● **Given exercise**: Copy out every line exactly as given.

● **Recorded data**:
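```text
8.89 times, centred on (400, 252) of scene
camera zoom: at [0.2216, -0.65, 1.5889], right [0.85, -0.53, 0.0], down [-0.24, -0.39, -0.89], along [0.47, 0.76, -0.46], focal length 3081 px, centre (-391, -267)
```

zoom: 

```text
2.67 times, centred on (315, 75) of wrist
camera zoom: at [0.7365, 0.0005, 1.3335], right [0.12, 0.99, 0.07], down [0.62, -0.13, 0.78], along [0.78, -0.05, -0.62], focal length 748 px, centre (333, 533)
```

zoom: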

● **Complete answer**:
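```text
8.89 times, centred on (400, 252) of scene
camera zoom: at [0.2216, -0.65, 1.5889], right [0.85, -0.53, 0.0], down [-0.24, -0.39, -0.89], along [0.47, 0.76, -0.46], focal length 3081 px, centre (-391, -267)
```

zoom: 

```text
2.67 times, centred on (315, 75) of wrist
camera zoom: at [0.7365, 0.0005, 1.3335], right [0.12, 0.99, 0.07], down [0.62, -0.13, 0.78], along [0.78, -0.05, -0.62], focal length 748 px, centre (333, 533)
```

zoom: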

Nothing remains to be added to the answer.